The pair aspires above all to narrow the alarming race gap in the tech industry. According to Hack Reactor data, black and Latino workers comprised 28% of the American workforce in 2014, yet among tech workers the numbers are in single digits.”They are the fastest-growing populations in the country, yet in the tech industry there is a huge race disparity,” the report stated.

Data visualization site Information is Beautiful published numbers last year showing race breakdown in the general population in the U.S was 64% white, 4% Asian, 16% Latino, and 12% black. Power-house tech companies such as Apple and Google showed a dismal record when it came to diversity, with 55% and 61% white respectively, 15% and 30% Asian, 11% and 3% Latino, and just 7% and 2% black.

Brown, a native of South Berkeley and a 2009 Berkeley High School graduate, and Gandolfo, a 2012 UC Berkeley graduate from Contra Costa County, volunteered for years together at the Berkeley YMCA. Gandolfo introduced Brown to Hack Reactor, and from there a passion for software engineering, as well as a lasting friendship, was formed.
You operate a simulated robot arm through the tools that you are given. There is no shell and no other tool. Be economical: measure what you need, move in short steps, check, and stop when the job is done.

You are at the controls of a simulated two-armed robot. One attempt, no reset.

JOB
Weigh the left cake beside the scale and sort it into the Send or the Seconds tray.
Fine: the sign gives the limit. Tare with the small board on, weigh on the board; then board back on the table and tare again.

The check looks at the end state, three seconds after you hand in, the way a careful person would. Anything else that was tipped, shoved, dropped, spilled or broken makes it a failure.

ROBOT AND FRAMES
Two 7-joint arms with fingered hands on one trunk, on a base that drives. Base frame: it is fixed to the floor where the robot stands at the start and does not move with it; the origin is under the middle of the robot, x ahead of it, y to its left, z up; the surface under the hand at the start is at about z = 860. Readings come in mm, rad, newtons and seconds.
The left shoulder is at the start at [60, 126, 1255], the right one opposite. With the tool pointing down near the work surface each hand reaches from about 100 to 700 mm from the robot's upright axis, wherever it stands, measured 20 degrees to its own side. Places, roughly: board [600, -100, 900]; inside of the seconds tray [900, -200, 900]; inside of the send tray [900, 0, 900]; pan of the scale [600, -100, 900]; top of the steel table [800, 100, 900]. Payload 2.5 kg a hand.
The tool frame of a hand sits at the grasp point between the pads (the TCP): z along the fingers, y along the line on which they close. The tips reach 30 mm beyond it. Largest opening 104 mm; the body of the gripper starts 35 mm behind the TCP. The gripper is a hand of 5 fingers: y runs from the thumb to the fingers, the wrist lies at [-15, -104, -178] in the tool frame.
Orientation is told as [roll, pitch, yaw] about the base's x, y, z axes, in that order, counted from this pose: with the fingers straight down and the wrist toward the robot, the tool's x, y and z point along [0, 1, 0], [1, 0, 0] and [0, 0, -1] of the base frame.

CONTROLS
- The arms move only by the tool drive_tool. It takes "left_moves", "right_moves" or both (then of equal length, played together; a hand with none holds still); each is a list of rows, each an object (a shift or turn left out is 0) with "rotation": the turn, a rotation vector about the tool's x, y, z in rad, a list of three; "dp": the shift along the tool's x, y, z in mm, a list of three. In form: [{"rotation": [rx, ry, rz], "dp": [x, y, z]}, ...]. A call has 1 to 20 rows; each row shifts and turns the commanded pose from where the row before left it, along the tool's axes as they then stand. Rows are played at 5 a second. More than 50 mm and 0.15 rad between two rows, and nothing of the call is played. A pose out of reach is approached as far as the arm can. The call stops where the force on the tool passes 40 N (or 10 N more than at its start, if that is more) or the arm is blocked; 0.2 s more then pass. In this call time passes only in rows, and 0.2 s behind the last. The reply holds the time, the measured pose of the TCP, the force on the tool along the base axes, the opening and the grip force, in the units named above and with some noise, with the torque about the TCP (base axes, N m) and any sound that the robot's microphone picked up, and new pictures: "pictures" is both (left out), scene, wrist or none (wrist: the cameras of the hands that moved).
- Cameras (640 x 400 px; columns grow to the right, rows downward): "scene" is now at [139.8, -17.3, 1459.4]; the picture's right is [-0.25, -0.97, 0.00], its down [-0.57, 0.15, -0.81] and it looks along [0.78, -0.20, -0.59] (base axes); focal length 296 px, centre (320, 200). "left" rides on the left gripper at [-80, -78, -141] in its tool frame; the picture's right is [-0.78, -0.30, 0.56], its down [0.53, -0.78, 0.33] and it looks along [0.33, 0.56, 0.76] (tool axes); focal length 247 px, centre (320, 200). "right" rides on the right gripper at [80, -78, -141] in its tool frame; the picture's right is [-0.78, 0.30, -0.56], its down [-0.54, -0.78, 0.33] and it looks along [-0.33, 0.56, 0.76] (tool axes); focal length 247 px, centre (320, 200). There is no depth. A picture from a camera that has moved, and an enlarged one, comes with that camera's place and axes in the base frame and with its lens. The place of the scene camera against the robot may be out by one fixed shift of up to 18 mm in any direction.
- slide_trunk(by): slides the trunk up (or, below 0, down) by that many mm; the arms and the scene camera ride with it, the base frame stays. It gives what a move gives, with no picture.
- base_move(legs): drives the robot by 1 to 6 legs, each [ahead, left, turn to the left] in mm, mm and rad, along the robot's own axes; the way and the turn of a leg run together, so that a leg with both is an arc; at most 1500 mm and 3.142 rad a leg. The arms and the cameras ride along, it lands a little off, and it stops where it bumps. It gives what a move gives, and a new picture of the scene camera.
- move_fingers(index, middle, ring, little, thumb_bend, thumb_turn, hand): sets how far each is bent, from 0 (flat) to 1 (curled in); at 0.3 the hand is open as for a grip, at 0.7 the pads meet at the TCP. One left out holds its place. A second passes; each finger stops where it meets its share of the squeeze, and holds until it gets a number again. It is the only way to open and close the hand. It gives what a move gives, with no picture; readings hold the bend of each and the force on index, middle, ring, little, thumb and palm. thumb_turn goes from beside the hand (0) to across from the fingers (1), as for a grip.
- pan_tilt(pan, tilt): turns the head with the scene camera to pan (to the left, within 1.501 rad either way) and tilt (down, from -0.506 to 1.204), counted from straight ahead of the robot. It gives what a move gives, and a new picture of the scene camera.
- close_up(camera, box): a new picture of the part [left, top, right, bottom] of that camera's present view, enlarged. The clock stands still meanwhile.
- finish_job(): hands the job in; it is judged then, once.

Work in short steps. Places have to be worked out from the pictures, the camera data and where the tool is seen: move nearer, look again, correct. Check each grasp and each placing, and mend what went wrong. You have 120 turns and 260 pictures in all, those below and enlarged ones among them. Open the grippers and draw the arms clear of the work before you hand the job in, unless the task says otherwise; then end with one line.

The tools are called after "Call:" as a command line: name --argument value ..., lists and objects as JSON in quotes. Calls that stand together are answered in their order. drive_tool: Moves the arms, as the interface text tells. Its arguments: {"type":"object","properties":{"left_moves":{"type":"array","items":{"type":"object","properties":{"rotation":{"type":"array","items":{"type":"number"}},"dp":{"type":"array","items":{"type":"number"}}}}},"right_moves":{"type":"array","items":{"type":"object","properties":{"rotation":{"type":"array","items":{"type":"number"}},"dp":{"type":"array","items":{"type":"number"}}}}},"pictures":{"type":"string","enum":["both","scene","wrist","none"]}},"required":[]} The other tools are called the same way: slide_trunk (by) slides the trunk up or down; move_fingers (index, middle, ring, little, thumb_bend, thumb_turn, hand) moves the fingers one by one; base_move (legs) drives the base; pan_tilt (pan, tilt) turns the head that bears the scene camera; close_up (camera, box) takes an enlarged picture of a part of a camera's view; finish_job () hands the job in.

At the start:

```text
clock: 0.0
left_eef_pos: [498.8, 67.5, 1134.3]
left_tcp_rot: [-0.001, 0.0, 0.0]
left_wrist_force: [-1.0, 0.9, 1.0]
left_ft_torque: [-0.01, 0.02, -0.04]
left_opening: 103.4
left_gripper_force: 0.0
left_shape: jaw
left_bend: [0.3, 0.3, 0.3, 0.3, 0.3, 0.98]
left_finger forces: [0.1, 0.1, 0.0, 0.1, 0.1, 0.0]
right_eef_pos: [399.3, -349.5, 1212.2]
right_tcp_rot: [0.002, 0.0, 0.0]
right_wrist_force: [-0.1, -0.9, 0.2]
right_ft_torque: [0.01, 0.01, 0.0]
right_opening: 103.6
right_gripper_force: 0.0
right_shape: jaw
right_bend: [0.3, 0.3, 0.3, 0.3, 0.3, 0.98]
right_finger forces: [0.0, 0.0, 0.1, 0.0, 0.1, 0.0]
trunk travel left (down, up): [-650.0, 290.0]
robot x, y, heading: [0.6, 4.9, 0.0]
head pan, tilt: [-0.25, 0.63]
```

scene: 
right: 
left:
Brown presented the idea of Telegraph Academy to Hack Reactor last year, who agreed to sponsor the program and entrusted Brown with finding a co-founder. “Obviously, that was Bianca,” Brown said. “She mentored me, and has a lot of experience building community — she just gets things done.”

Gandolfo was initially worried about the image of a white woman co-founding a school focused on attracting racially and socio-economically diverse students. “When I was first presented with the idea, it actually made me very nervous, as a white woman, because it’s a topic that’s very controversial — it’s definitely going to make waves,” she said “But because of that nervousness, I knew I should do it. Because who else is?”

When asked whether or not she was concerned about some of her students not being able to relate to her experiences, Gandolfo said the idea had crossed her mind. “I can’t relate to them in a lot of ways,” she admitted. “And I think that’s OK. But what I know I can do is teach them how to code, and how to become a great software engineer.”

Gandolfo has done a lot of work helping women break into the the coding world. “With women, we have a lot of resources,” she said. “And I’m not saying that we should give up on that front, but there are a lot of communities for women in tech. But we don’t see as many for people of color.”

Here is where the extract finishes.